Credo sia stato ingiusto chiuderli, perché significa dare un ulteriore colpo al settore della Cultura, fin troppo bistrattato nel nostro Paese. La Cultura – e quindi anche il cinema e il teatro – è fondamentale per crescere come umanità e affossarla significa interrompere un processo di evoluzione individuale e sociale che, di conseguenza, porta alla desertificazione dei valori positivi.
– Le maggiori metropoli mondiali sono cresciute con un centro verticale e un hinterland orizzontale. Come il paesaggio esteriore condiziona quello interiore e come lo racconta il cinema?
Il cinema riflette, spesso, ambienti periferici che Marc Augé definiva “non-luoghi”, ovvero spazi di transito (strade, piazze, mall) in cui non è possibile fermarsi a riflettere; luoghi in cui si trascorre il tempo, senza dare a quest’ultimo una densità di senso.

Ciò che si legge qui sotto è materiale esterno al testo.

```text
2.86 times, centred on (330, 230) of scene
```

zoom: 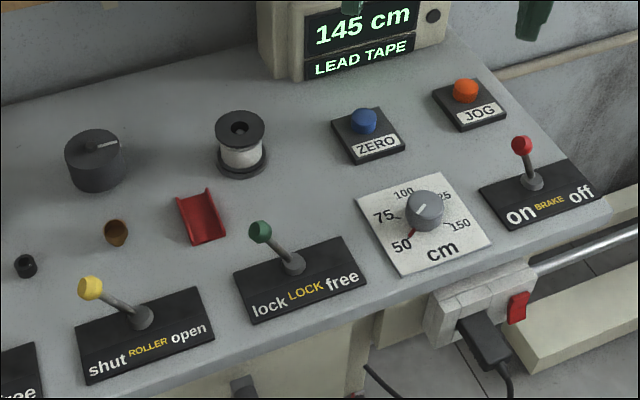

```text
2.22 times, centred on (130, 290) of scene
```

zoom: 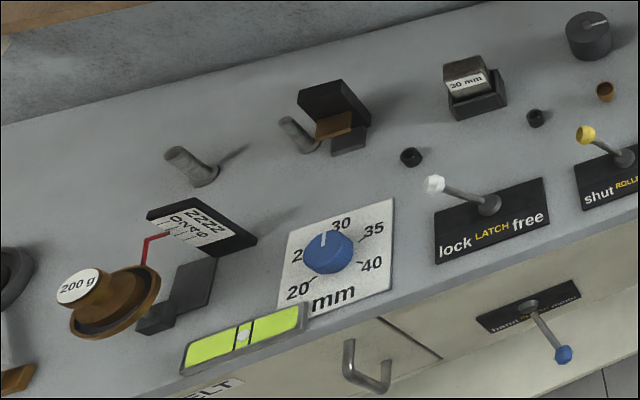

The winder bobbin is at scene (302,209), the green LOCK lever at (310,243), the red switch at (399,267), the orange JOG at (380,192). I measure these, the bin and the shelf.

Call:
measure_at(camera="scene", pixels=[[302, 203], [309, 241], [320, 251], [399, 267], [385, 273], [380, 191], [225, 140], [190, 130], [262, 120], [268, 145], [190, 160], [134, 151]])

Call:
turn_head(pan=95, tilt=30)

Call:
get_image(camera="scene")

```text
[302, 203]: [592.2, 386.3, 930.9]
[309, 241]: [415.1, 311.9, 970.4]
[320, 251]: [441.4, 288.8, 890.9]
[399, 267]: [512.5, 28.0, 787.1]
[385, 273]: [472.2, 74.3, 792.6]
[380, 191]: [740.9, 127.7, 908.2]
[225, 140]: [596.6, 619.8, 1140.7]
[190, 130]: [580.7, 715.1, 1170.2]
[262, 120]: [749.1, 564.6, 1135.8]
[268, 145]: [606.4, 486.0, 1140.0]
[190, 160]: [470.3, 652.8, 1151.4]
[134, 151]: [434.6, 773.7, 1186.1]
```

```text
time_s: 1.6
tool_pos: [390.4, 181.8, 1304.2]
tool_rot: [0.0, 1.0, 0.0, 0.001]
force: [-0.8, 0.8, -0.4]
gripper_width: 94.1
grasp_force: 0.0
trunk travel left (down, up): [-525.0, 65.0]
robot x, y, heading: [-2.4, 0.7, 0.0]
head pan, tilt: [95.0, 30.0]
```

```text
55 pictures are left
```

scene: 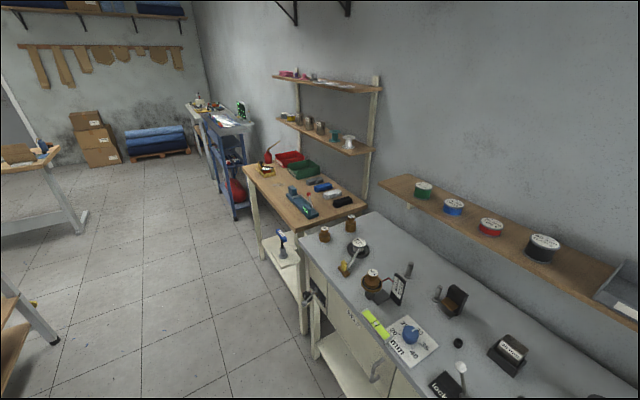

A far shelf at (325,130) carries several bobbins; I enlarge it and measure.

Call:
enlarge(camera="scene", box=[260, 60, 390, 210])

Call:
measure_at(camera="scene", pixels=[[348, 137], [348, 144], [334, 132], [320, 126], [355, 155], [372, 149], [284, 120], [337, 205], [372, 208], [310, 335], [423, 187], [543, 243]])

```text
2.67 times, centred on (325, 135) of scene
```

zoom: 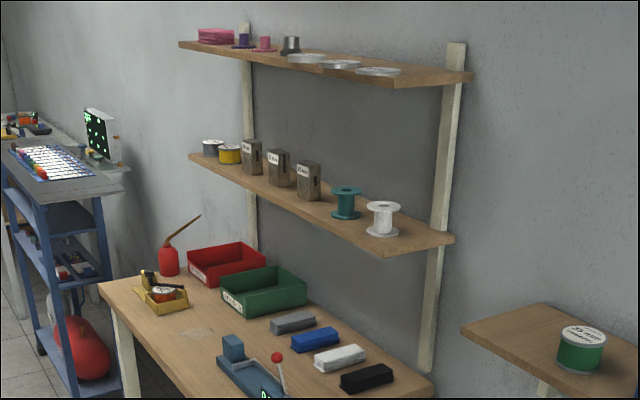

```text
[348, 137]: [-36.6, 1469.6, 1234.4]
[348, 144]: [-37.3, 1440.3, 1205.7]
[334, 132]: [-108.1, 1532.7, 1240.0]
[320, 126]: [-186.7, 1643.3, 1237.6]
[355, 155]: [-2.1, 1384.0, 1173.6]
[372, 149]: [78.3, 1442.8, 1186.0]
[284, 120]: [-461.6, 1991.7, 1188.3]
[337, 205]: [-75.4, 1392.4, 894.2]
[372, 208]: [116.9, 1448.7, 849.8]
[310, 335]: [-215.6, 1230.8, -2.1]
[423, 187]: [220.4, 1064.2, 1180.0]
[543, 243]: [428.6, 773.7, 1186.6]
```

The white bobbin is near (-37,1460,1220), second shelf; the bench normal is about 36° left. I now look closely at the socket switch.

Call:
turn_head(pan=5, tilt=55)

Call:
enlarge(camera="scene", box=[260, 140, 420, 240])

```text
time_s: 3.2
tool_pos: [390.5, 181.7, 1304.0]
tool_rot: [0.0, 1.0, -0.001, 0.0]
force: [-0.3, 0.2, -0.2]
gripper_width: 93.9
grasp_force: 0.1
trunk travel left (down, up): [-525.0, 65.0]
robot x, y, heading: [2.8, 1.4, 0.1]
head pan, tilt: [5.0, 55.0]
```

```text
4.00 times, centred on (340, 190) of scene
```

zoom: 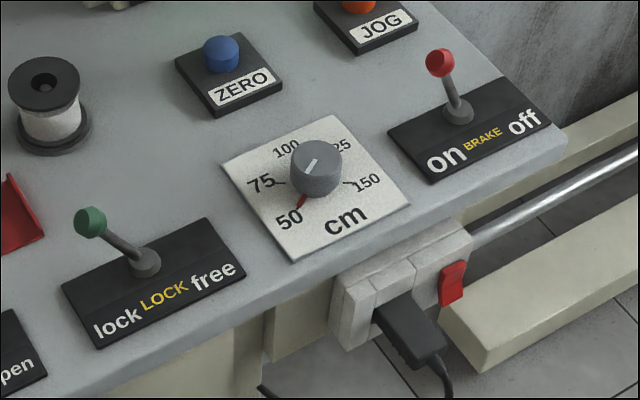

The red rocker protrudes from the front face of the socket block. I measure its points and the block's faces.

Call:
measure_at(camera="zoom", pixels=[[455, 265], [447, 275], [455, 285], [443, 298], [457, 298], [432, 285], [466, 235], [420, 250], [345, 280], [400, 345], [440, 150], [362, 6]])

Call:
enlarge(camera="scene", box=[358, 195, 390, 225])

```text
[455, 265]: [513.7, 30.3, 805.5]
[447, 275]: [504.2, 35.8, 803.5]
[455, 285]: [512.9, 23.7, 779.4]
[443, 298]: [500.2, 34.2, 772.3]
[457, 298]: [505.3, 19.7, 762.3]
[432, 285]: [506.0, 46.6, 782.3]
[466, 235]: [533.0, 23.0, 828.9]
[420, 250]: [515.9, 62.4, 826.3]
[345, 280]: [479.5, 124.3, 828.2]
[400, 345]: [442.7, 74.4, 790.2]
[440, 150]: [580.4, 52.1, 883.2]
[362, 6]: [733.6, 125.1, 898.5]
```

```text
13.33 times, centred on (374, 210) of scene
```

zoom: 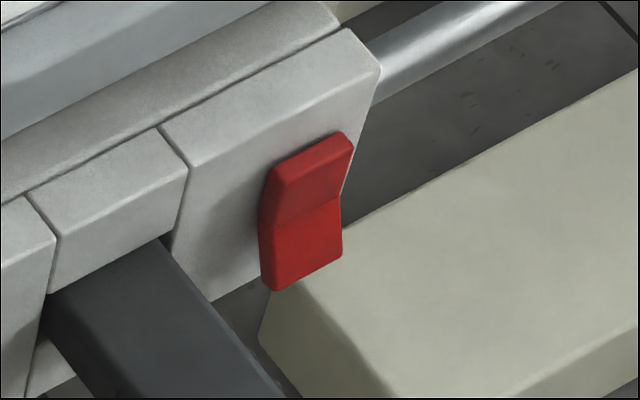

La mancanza di cura e, soprattutto, di servizi porta a far crescere una sorta di nichilismo esistenziale nelle persone che abitano quegli ambienti che, a loro volta, perdono l’interesse per ciò che li circonda e diventano spettatori/attori di un degrado generale.
– E a chi spetta sui territori delle periferie decidere cosa è bellezza?
Il Bene comune, come la Bellezza, andrebbe richiesto dai cittadini stessi, in quanto loro diritto fondamentale; devono essere tutelati sia dalle istituzioni locali, sia da quelle nazionali con la partecipazione, appunto, degli abitanti del luogo. È importante attivare processi di cittadinanza attiva e progetti di riqualificazione urbana, come nel caso di alcune aree a Milano e a Roma, per esempio, di cui si parla nel libro.
– Citi Igiaba Scego: “La memoria non è negare quello che è stato, ma rielaborare quella vita passata…”. Come il cinema può farsi proiezione di memoria?
I film sono, come le altre forme artistiche, uno strumento adatto per mantenere viva la Memoria e, di conseguenza, leggere il presente e il futuro. Grazie al linguaggio tecnico (ambientazione, costumi, regia, fotografia, montaggio) si ricreano sullo schermo storie e situazioni che coinvolgono il pubblico, tramite i meccanismi di proiezione e di identificazione.
– Colpisce nelle vicende filmicamente narrate la presenza di corpi annientati, martoriati, venduti. Che cosa fanno le periferie ai corpi?
Nel libro cito un saggio molto noto di due antropologi e psicanalisti, Benasayag e Schmit (“L’epoca delle passioni tristi”), che sostengono quanto la mancanza di stimoli, di strutture per la formazione e lo svago, di sostegno all’inserimento lavorativo porti a vivere la periferia come una prigione, come un luogo da cui evadere, e i modi per farlo, purtroppo, possono essere numerosi e negativi per la salute psico-fisica delle persone: uso di alcol e di stupefacenti; utilizzo del proprio corpo come compravendita; ricorso alla violenza per micro o macro criminalità. Il corpo, quindi, diventa mappa del disagio sociale.
– In un film rumeno due ragazze costrette all’aborto clandestino concludono che non ne avrebbero più parlato. In che senso il cinema può mutare una vicenda individuale in allegoria del destino di un Paese?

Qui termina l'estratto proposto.